I don’t know why, but before yesterday I hadn’t had a bottle of Italian wine for a long, long time.  I’m not a hater or a New World purist; I have a bunch of Italy in my cellar and rank certain Italian bottles and regions among my favourites in the world.  I’ve just been through a phase where nothing has drawn me to that corner of my wine racks in a number of months…there has always been something more enticing to my senses that has kept the country in the press box.  Well, no more:  in order to restore equilibrium to my wine world and reacquaint myself with one of the two traditional cornerstone nations of viniculture, I cracked a pair of Italian bottles last night and reminded myself of why Italy is viewed so loftily by grape lovers everywhere.

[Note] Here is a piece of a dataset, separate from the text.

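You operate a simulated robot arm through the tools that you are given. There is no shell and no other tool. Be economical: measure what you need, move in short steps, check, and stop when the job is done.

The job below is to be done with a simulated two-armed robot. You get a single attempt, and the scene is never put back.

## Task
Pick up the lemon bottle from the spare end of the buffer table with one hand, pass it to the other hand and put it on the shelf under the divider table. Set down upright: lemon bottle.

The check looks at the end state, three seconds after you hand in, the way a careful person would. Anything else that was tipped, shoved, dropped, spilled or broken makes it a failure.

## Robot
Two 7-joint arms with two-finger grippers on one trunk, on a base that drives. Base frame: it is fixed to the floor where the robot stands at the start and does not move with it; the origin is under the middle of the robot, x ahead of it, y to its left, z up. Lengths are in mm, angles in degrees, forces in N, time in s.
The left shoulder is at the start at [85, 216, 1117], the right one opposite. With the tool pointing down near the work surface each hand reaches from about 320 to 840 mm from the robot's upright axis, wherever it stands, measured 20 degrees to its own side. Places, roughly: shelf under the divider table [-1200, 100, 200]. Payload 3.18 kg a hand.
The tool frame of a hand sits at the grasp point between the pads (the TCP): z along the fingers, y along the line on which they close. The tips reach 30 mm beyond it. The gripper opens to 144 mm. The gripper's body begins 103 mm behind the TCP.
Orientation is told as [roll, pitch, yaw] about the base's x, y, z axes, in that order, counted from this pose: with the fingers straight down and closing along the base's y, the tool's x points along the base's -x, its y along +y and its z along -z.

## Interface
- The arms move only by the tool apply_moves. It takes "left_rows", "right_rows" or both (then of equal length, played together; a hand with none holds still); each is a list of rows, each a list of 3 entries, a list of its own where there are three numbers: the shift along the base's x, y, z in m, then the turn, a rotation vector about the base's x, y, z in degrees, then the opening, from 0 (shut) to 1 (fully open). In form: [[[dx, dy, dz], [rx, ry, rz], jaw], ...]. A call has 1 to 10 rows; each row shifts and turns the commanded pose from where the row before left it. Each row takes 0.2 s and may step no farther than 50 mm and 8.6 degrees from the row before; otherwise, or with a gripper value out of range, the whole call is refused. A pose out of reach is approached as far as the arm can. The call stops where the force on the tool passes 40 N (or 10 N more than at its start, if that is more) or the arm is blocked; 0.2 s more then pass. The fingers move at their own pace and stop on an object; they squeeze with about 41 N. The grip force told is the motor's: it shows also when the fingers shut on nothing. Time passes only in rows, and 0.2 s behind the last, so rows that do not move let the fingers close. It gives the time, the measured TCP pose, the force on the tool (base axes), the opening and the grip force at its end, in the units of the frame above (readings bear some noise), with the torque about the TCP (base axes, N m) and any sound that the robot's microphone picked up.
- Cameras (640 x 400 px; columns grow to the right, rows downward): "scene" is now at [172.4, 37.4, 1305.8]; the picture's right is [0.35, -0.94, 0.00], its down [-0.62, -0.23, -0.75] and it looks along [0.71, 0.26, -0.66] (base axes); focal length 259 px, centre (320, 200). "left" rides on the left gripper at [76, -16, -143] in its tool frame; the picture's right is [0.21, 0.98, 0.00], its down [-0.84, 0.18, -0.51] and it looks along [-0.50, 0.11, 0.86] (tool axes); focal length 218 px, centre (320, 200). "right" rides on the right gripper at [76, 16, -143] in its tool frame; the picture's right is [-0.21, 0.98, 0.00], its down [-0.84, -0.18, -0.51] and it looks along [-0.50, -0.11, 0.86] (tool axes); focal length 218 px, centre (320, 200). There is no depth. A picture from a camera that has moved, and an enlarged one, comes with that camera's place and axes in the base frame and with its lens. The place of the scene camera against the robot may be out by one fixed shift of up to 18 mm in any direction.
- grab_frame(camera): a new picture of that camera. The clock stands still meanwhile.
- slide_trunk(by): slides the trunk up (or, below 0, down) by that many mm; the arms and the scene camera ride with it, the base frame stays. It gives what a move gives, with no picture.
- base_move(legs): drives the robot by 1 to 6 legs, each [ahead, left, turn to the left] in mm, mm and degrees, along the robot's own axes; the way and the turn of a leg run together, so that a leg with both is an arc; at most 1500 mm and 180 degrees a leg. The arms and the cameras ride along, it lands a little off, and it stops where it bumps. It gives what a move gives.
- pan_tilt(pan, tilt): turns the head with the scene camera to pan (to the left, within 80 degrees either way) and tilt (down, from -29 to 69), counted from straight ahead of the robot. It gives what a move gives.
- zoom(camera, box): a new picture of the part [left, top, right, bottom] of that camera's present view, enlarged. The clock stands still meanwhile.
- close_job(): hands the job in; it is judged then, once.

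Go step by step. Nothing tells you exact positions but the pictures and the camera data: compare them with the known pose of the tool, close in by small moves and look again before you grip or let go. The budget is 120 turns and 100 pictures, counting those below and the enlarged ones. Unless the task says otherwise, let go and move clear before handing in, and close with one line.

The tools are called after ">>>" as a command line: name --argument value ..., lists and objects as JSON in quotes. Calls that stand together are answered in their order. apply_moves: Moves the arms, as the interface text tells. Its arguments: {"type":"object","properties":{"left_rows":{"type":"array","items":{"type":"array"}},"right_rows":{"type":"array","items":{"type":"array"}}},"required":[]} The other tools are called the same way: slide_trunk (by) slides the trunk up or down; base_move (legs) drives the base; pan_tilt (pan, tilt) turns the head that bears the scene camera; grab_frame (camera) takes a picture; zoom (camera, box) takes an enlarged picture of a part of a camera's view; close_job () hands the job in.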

On the surface, the two bottles seemed to have very little in common:  one was playful pink bubbles, while the other was a legacy Chianti crafted to centuries-old founder’s standards.  But both in their own way were asserting their place in the often-calcified lore of Italian wine history.  The pink bubbles hailed from the province of Treviso in northeastern Italy, just north of Venice, the world home of Prosecco; but it couldn’t be called Prosecco by virtue of its hue and its choice to forego the region’s Glera grape (which was previously also called “Prosecco” in an attempt to be as confusing as possible), which took the wine out of the threshold criteria of the Prosecco classification. Even though it was produced by a generations-old Prosecco house, it wasn’t Prosecco, and it was OK with that, ambling on its merry mission to bring joy to those who opened it.  The Chianti was a modern take on a wine made to the recipe of a 19th century legendary figure, the one who first set down what it legally meant for a wine to be a Chianti.  While the first bottle gleefully acknowledged its place on the parallel track from history, the second not only embraced its history but walked in its footsteps.  In their own way, I admire each for their paths taken. Read the rest of this entry »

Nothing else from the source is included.